[PROBLEM TO WORK ON]
Provide the original wording of the given passage from "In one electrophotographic" as far as "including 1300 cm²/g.".

[GIVEN PASSAGE]

Image Formation Using Fluorescing Yellow Polymeric Toner Particles

The fluorescing yellow polymeric toner particles of this invention can be applied to a suitable receiver material (or substrate) of any type using various methods such as a digital printing process such as an electrostatic printing process, or electrophotographic printing process as described in L. B. Schein, Electrophotographv and Development Physics, 2^nd Edition, Laplacian Press, Morgan Hill, Calif., 1996 (ISBN 1-885540-02-7), or by an electrostatic coating process as described for example in U.S. Pat. No. 6,342,273 (Handels et al.) the disclosure of which is incorporated herein by reference.

Such receiver materials include, but are not limited to, coated or uncoated papers (cellulosic or polymeric papers), transparent polymeric films, ceramics, paperboard, cardboard, metals, fibrous webs or ribbons, and other substrate materials that would be readily apparent to one skilled in the art. In particular, the receiver materials (also known as the final receiver material or final receiver material) can be sheets of paper or polymeric films that are fed from a supply of receiver materials.

For example, the fluorescing yellow polymeric toner particles can be applied to a receiver material by a digital printing process such as an electrostatic printing process that includes but is not limited to, an electrophotographic printing process, or by a coating process such as an electrostatic coating process including an electrostatic brush coating as described in U.S. Pat. No. 6,342,273 (noted above). In some embodiments, developed latent images can be directly transferred to the “final” receiver element and then fixed to that receiver element.

In one electrophotographic method, one or more latent images (that is an electrostatic latent image) can be formed on a primary imaging member such as a charged photoconductor belt or roller using a suitable light source such as a laser or light emitting diode. The one or more latent images are then developed on the primary imaging member by bringing the latent images into close proximity with a dry one-component or dry two-component developer comprising the fluorescing yellow polymeric toner particles described herein to form a fluorescing yellow toner image (fixed or fused image) on the primary imaging member to provide a covering power in a printed receiver material of at least 300 cm²/g and up to and including 1300 cm²/g.

In the embodiments of multi-color printing, multiple photoconductors can be used, each developing a separate non-fluorescing color toner image and another for developing the fluorescing yellow polymeric toner image. Alternatively, a single photoconductor can be used with multiple developing stations where after each latent non-fluorescing image and fluorescing yellow toner image is developed, it is transferred to the receiver material, or it is transferred to an intermediate transfer member (belt or rubber) and then to the receiver material after all of the color toner images have been accumulated on the intermediate transfer member.

[INFORMATION PROVIDED]

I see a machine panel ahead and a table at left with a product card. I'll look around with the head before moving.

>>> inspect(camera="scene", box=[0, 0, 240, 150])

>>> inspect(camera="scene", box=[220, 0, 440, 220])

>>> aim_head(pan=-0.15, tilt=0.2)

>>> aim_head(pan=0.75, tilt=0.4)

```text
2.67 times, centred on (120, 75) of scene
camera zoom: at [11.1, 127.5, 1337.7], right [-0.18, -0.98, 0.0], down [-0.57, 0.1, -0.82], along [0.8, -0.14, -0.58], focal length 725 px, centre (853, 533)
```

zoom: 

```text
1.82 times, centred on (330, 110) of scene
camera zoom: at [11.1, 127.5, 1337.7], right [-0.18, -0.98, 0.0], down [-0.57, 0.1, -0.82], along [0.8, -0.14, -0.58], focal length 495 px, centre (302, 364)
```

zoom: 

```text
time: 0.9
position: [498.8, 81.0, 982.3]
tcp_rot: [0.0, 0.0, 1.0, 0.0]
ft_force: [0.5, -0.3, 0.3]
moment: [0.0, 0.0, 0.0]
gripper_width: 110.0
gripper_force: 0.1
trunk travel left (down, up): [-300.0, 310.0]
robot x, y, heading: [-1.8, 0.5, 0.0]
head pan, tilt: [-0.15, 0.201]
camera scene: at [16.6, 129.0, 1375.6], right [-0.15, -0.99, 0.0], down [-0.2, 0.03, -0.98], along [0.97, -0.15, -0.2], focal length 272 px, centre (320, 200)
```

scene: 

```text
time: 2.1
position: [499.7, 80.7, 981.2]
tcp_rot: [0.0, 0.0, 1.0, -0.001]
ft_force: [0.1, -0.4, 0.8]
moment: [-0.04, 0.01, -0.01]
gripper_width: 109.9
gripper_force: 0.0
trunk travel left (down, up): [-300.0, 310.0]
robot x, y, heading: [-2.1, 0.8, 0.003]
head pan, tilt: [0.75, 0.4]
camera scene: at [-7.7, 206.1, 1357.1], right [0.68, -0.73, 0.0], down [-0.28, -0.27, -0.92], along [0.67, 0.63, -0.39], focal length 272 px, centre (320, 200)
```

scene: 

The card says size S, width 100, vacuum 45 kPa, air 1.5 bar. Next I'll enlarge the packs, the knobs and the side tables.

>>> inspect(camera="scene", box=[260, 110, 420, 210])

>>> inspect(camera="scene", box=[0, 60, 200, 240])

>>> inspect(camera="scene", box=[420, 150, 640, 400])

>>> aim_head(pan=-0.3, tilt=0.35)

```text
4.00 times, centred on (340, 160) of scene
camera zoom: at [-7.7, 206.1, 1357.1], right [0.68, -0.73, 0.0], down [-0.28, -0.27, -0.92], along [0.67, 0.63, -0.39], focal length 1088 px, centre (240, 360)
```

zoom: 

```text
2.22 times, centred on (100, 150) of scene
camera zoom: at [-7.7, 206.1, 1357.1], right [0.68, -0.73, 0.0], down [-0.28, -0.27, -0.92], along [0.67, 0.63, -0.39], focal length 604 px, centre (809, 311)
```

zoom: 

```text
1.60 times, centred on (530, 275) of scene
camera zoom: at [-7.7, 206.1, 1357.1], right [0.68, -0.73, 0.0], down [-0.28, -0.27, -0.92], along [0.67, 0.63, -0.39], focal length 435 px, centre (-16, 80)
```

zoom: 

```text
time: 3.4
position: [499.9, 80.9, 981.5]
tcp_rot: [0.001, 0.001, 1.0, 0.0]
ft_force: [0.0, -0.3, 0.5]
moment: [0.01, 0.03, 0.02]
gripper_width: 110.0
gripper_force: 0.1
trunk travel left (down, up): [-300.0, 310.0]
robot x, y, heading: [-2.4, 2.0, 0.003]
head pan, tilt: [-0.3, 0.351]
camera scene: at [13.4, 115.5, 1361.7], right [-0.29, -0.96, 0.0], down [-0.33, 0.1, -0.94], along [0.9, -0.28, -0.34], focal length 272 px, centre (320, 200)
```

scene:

[FINAL RESULT]
In one electrophotographic method, one or more latent images (that is an electrostatic latent image) can be formed on a primary imaging member such as a charged photoconductor belt or roller using a suitable light source such as a laser or light emitting diode. The one or more latent images are then developed on the primary imaging member by bringing the latent images into close proximity with a dry one-component or dry two-component developer comprising the fluorescing yellow polymeric toner particles described herein to form a fluorescing yellow toner image (fixed or fused image) on the primary imaging member to provide a covering power in a printed receiver material of at least 300 cm²/g and up to and including 1300 cm²/g.